Task brief: Pull out the sentences of the selection that run from "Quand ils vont" through "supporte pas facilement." and give them unchanged.

Selection:
Par Irène Knodt, psychologue spécialisée en autisme
Un problème qu’on m’a beaucoup soulevé ces derniers jours : plusieurs autistes, enfants comme adultes, perçoivent le monde par la bouche… ce sont des lécheurs. Ils lèchent les objets, les murs, les carreaux, les gens ; ils mettent tout en bouche, SANS AVALER. Ceux qui mangent tout ont un autre type de comportement, on peut parfois parler de pica.
Quand ils vont à l’école, ils lèchent les affaires des autres et se font rejeter.
Dans les institutions, ils laissent des traces partout et propagent tous les virus et autres maladies.
Dans les familles, la fratrie ne les supporte pas facilement.
Ce qui ne sert absolument à rien : crier, retirer, punir, s’énerver, isoler… Il faut partir du principe que ça semble indispensable à leur vie. Mais il faut essayer de rendre ce comportement acceptable pour les autres, et commencer le plus tôt possible. En effet, corriger cette habitude chez un adulte qui passe son temps avec la langue collée aux murs prendra bien plus d’énergie… et parfois on n’arrivera pas à l’éteindre chez l’adulte.

Data block:
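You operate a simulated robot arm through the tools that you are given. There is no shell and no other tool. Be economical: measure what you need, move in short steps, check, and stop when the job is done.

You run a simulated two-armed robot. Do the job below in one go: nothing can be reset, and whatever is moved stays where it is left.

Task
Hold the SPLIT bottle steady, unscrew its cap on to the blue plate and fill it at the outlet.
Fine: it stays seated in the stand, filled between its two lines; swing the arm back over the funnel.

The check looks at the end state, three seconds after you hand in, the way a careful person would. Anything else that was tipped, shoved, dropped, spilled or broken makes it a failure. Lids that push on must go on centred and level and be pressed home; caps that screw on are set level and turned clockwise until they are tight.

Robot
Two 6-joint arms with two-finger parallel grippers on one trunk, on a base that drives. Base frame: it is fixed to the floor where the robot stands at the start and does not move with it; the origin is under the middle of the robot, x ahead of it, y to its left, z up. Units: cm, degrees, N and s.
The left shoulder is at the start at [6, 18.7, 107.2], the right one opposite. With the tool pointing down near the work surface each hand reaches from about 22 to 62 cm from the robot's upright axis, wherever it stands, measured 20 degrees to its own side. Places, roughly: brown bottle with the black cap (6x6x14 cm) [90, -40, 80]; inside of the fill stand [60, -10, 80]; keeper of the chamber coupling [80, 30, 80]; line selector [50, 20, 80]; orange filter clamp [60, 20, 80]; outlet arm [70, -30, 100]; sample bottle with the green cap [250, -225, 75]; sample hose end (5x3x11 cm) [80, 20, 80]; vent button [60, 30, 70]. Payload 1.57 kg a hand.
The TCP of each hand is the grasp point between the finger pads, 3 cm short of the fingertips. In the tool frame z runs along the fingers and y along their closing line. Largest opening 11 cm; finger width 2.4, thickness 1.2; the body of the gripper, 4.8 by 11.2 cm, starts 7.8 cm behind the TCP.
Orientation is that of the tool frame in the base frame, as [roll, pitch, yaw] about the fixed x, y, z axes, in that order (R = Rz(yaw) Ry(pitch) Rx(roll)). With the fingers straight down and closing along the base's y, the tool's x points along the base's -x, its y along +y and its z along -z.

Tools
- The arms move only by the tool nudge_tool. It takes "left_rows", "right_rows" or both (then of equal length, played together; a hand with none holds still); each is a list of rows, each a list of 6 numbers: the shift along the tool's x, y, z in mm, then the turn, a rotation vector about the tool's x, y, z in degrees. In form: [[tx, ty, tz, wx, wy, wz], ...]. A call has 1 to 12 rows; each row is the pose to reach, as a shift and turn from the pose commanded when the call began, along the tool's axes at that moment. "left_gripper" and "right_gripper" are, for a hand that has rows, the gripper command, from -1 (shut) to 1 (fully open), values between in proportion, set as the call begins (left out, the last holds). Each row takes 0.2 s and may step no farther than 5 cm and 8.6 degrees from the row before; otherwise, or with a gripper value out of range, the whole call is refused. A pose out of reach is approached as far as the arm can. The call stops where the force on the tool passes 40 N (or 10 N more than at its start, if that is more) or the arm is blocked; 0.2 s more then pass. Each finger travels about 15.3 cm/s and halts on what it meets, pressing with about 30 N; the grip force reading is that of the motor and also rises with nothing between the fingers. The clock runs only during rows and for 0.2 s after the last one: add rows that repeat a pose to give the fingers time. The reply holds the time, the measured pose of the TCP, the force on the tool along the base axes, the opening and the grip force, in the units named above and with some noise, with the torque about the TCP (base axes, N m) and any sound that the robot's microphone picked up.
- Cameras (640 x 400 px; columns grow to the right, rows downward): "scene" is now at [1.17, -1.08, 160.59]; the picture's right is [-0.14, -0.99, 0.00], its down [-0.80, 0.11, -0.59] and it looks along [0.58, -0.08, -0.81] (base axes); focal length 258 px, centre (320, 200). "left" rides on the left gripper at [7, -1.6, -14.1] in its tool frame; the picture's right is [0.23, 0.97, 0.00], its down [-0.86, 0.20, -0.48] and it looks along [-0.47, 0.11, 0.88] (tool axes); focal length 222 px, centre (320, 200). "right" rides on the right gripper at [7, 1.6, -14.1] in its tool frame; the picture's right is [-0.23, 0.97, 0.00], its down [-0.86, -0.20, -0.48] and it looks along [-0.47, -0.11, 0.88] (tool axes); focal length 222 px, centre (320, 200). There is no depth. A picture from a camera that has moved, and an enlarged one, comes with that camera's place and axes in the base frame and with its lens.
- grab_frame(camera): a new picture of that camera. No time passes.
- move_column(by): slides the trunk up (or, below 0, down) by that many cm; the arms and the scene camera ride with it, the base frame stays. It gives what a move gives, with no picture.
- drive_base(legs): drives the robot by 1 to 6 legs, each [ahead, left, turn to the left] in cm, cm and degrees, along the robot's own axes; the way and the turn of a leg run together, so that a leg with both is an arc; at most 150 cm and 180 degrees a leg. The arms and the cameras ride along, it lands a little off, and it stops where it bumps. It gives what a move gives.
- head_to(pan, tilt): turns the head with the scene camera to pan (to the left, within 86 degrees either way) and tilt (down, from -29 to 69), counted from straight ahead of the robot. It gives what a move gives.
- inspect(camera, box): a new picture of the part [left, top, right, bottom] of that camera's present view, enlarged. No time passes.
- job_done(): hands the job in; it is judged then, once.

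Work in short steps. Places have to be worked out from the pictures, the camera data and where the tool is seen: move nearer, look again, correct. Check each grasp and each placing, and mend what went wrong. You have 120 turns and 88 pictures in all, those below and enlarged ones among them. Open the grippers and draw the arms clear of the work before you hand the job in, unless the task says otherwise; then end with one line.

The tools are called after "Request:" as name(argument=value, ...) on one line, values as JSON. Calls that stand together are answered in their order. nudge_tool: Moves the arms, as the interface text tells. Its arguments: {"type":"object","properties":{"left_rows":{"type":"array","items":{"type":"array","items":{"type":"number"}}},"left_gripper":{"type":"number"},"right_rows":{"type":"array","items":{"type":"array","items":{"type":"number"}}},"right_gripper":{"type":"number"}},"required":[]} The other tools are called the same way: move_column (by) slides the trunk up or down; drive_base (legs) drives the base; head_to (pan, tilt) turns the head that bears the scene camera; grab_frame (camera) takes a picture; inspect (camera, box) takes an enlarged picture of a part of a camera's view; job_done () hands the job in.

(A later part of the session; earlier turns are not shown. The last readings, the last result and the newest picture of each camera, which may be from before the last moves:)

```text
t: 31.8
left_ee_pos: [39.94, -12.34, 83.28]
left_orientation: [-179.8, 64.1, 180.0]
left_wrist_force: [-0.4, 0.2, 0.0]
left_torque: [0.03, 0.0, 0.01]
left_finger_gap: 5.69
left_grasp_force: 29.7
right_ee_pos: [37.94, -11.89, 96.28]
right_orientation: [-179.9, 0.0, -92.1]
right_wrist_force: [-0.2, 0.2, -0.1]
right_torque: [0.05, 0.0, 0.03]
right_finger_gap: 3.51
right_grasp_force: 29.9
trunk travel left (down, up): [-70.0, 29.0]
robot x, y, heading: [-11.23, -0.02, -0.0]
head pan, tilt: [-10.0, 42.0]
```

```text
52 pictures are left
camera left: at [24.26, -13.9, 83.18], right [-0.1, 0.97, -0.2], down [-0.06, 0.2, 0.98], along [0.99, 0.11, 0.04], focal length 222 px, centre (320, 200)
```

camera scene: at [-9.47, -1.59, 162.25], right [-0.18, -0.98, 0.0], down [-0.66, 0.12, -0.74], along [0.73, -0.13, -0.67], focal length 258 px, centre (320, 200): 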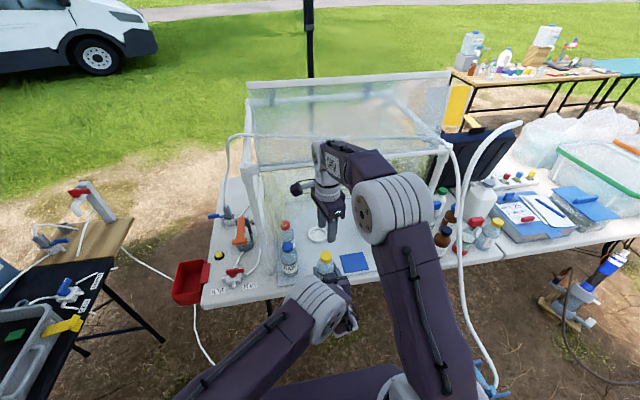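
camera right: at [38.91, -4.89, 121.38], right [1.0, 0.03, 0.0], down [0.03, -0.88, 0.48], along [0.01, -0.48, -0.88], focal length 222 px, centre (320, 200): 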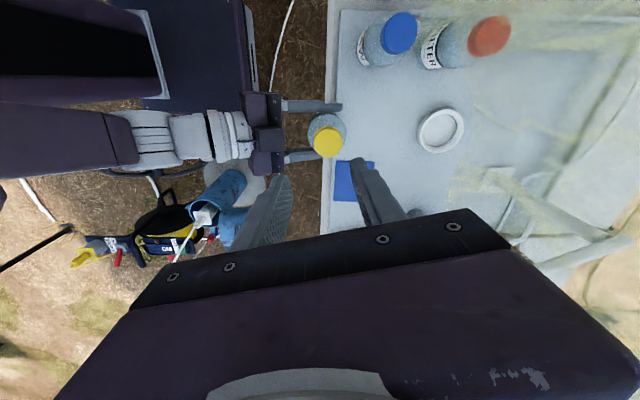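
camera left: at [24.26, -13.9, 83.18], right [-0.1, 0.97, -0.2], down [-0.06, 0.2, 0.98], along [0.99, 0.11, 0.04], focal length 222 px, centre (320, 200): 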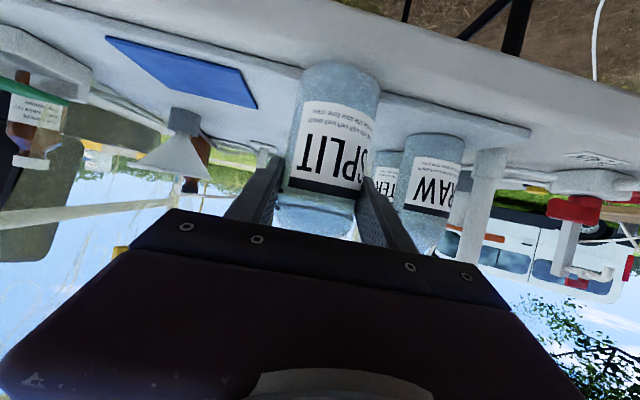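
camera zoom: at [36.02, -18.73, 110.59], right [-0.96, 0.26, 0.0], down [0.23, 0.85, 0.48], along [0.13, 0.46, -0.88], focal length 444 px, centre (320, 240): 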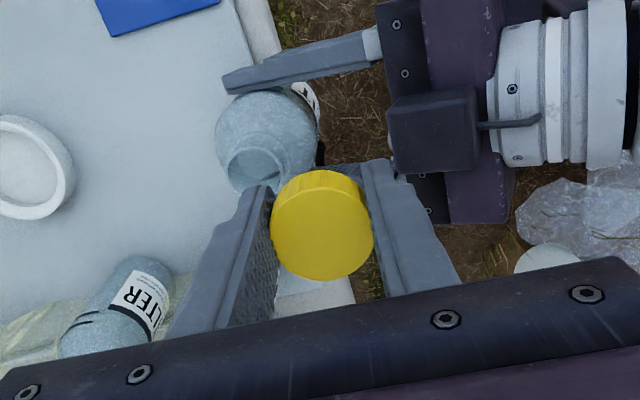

Solution to the exercise:
Quand ils vont à l’école, ils lèchent les affaires des autres et se font rejeter.
Dans les institutions, ils laissent des traces partout et propagent tous les virus et autres maladies.
Dans les familles, la fratrie ne les supporte pas facilement.